### [Selected extract]

The Laboratory of biological electron microscopy and structural biology

(dr. fei sun’s lab)



1. Structural characterization of COPI in its cytosolic state.

Structural and functional study of COPI  - coat protein system for vesicle traffic from Golgi to ER

Studies on Coat Protein I (COPI) have contributed to a basic understanding of how coat proteins generate vesicles to initiate intracellular transport. The core component of the COPI complex is coatomer, which is a multimeric complex that needs to be recruited from the cytosol to membrane in order to function in membrane bending and cargo sorting.  Previous structural studies on the clathrin adaptors have found that membrane recruitment induces a large conformational change in promoting their role in cargo sorting. Here, pursuing negative-stain electron microscopy coupled with single-particle analyses, and also performing CXMS (chemical cross-linking coupled with mass spectrometry) for validation, we have reconstructed the structure of coatomer in its soluble form. When compared to the previously elucidated structure of coatomer in its membrane-bound form we do not observe a large conformational change. Thus, the result uncovers a key difference between how COPI versus clathrin coats are regulated by membrane recruitment.

### [What the task requires]
Write the next part of the selected extract, the one that starts with "The Laboratory of".

### [Record excerpts]

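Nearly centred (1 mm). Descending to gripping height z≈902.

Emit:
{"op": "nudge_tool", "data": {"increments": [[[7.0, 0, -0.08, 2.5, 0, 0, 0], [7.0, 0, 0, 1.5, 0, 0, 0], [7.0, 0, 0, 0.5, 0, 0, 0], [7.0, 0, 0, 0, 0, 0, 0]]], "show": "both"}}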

---

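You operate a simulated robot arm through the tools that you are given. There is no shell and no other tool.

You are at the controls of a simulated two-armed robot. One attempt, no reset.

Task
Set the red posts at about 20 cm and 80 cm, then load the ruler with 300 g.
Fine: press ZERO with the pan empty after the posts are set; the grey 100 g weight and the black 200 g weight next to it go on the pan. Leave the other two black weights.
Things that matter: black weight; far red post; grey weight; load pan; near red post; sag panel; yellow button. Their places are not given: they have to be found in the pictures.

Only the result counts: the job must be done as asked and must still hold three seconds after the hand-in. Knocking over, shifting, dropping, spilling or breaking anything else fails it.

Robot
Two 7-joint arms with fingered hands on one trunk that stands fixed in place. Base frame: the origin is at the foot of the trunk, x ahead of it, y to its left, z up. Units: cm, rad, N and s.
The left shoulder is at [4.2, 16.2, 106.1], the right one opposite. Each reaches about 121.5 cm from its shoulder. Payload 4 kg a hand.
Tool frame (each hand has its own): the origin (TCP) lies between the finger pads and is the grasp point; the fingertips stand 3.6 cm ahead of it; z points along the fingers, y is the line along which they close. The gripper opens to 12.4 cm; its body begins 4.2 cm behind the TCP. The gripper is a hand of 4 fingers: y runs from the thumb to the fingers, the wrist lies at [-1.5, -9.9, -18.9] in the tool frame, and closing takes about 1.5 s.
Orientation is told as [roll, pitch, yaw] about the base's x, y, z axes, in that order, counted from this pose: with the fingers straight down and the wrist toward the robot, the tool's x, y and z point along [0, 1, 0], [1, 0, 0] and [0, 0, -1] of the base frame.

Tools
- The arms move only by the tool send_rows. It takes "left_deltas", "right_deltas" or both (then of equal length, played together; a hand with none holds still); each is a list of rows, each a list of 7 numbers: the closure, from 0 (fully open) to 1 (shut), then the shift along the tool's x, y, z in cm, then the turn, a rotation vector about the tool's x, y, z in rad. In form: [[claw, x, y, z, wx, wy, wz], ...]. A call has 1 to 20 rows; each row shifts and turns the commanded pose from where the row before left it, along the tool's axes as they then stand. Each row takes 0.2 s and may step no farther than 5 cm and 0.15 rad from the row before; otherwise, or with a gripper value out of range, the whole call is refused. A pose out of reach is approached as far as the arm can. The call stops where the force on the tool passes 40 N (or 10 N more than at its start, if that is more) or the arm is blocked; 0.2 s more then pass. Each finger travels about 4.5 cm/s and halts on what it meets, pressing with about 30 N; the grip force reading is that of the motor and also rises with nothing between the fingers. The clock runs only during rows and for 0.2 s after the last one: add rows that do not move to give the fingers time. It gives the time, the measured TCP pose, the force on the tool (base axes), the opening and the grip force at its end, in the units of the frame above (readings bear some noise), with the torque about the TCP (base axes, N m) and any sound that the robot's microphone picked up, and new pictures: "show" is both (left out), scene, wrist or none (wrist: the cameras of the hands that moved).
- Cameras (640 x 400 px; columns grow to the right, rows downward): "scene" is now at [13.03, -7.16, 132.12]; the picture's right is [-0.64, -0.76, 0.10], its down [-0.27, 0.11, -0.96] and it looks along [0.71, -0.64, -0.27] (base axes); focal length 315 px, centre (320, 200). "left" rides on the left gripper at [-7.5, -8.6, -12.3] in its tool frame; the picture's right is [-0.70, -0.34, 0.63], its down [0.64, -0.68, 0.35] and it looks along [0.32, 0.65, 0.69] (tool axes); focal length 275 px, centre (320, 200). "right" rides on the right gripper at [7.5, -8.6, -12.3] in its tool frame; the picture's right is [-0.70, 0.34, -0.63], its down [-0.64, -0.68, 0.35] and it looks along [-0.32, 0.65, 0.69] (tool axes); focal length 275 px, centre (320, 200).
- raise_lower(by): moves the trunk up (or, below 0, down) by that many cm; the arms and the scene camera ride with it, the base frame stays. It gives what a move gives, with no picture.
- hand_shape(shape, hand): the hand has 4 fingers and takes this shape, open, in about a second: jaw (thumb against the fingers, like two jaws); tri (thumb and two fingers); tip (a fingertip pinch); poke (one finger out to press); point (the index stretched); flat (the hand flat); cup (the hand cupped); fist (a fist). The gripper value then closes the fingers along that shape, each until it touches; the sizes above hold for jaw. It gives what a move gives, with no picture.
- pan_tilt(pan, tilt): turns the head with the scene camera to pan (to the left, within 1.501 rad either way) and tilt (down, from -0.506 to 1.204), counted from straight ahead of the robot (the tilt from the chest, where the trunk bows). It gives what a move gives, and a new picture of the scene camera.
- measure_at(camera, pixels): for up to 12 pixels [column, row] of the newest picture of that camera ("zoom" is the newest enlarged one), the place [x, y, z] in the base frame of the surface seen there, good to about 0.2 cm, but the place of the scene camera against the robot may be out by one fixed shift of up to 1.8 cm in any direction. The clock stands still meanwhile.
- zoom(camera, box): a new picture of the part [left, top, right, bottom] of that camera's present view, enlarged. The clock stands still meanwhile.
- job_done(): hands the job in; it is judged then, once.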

* * *

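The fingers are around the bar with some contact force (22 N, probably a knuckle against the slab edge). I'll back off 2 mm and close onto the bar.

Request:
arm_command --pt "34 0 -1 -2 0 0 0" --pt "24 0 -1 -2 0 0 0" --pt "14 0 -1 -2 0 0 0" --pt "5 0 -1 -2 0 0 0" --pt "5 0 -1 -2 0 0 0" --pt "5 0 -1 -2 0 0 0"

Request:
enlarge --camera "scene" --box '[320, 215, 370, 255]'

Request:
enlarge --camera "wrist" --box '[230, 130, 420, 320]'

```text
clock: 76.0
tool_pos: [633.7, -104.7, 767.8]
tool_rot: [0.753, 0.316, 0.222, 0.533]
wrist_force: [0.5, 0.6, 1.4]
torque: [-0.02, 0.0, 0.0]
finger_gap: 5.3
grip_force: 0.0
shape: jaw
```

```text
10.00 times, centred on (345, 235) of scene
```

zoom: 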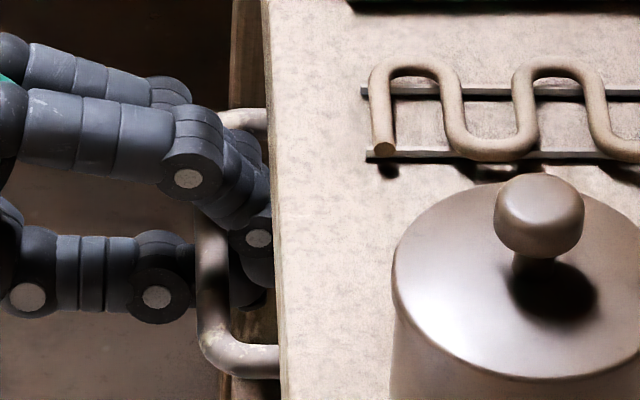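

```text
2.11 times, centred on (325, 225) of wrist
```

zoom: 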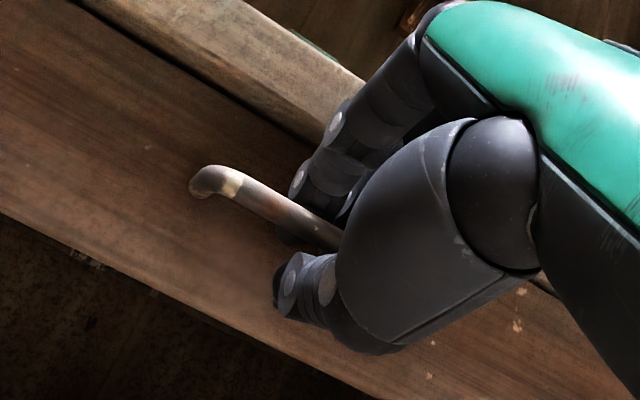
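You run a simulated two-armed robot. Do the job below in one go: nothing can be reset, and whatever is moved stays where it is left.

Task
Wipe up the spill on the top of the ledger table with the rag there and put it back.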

### [Solved problem]
Wang S., Zhai Y., Pang X., Niu T., Ding Y.H., Dong, M.Q., Hsu W.V. Sun Z.* and Sun F.* (2016), Structural characterization of coatomer in its cytosolic state. Proten Cell 7(8): 586-600. doi: 10.1007/s13238-016-0296-z

(In collaboration with Prof. Victor Hsu, Harvard Medical School)

A working model for the membrane recruitment of coatomers in promoting COPI vesicle formation. The two subcomplexes (B-subcomplex in gray and F-subcomplex in green) of coatomer can oscillate in its cytosolic state. In the absence of ARF1-GTP (magenta), coatomer binds to membrane (brown) via the B-subcomplex, remodeling the membrane into tubules or “beads-on-string” morphology, for which the precise mechanism remains to be elucidated. Oscillation of the membrane-bound coatomer prevents its ability to drive vesicle formation. In the presence of membrane-anchored ARF1-GTP, the direct interaction between F-subcomplex and ARF1-GTP reduces the oscillation between the two subcomplexes, thereby driving the membrane-bound coatomer to a more stabilized (less oscillation) form.  This stabilized coatomer is then able to assemble into oligomers, which together with ARF1, drives COPI vesicle formation.